In recent years scientists and dietitians have focused on fats to find nutritional answers for the rampant increase of degenerative diseases and the rising tide of obesity. We have been told over and over again that fats are bad for us and we ought to cut down. What we have not been told, however, is that there are many good fats and oils.

Her is the irony: The good fats are not only healthy for us but actually help to regulate the entire fat metabolism so that the oils that give us healthy skin, keep our brain and nervous system functioning, preven cardiovascular disease and even help with weight loss. On the other hand, it's true that bad fats cause or contribute to high cholesterol, clogged arteries, obesity and other diseases including cancer. Many people share the misconception that fat is bad. This is not so. In fact, fat is healthy and essential to many life functions. It is one of the three main building blocks of human nutrition (the others are carbohydrates and proteins).

Fat Confusion Today

They tell us to avoid saturated fats, which are fats that normally hardened at room temperature (including coconut butter, palm oil and animal fats like suet, lard, and butter). And they tell us that mono- and ploy- unsaturated fats (oils that remain liquid at room temperatures) are food for us. This is extremely misleading. The truth is that neither saturated nor unsaturated fats are bad in their natural states. They are safe and healthy as long as they are unrefined and neither hydrogenated (artificially hardened) nor exposed to high temperatures.

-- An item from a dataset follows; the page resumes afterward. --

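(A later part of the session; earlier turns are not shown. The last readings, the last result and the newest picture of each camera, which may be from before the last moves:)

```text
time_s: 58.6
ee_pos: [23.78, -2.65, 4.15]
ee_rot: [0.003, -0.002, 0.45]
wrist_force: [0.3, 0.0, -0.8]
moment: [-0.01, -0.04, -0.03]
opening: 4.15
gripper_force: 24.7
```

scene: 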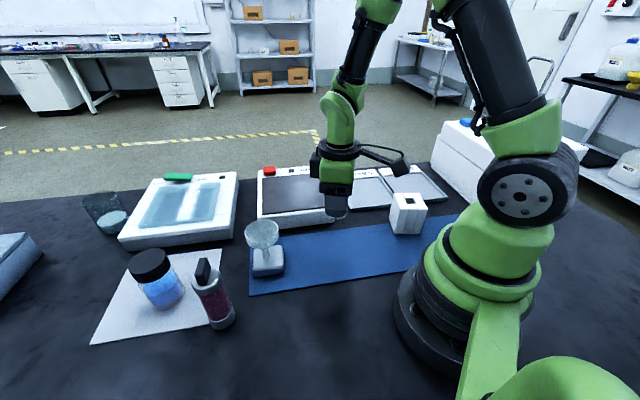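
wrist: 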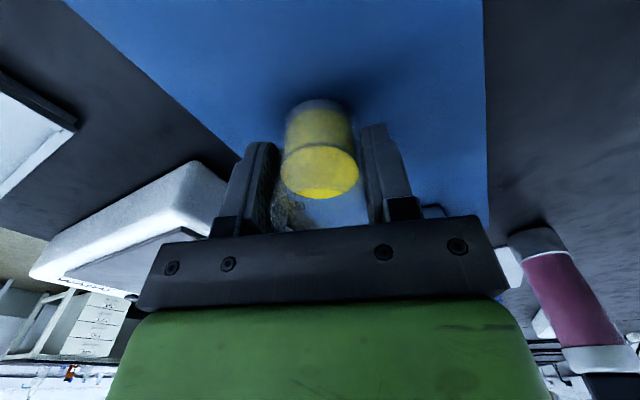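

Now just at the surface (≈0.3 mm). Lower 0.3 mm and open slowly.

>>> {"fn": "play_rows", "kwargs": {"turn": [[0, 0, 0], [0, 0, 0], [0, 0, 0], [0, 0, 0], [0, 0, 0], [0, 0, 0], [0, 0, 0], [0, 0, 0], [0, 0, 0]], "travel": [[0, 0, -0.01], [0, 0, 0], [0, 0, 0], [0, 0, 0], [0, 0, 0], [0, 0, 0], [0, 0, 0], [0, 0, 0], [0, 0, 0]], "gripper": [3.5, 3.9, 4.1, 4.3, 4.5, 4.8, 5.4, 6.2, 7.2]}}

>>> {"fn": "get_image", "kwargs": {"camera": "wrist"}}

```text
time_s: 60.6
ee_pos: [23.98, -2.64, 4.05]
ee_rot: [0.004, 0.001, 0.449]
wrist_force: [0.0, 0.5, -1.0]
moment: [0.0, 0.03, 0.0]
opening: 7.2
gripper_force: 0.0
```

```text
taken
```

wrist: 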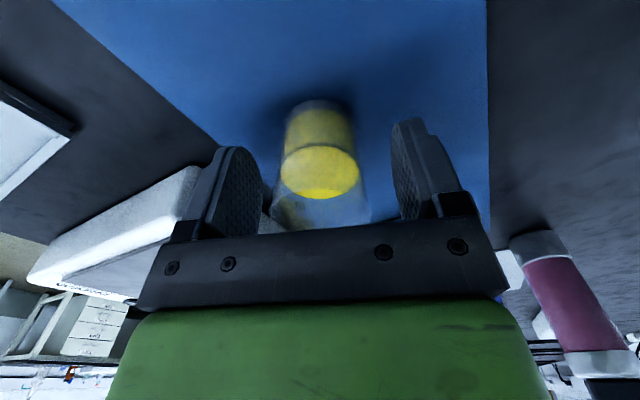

Further complicating the issue, orthodox nutrition schools (past and present) typically have classified all foods, including carbohydrates, proteins, fibers and fats, by calories. Calories measure available energy; they cannot, however, measure bioactive substances in food, or secondary nutrients htat are essential to the metabolic process and consequently to our well being. In short, calories really don't count in preserving our health

It's the nutrients that strengthen our immune systems and prevent the formation of free radicals, which cause many degenerative diseases. Sadly, most mainstream nutrition writers ignore such information when presenting nutritional profiles of food. Instead, they focus on caloric values, apparently unaware that oils derived from castor and jojoba beans have no calories at all, and oils from flaxseeds and the evening primrose can atually help with weight loss. Good fats don't make you fat.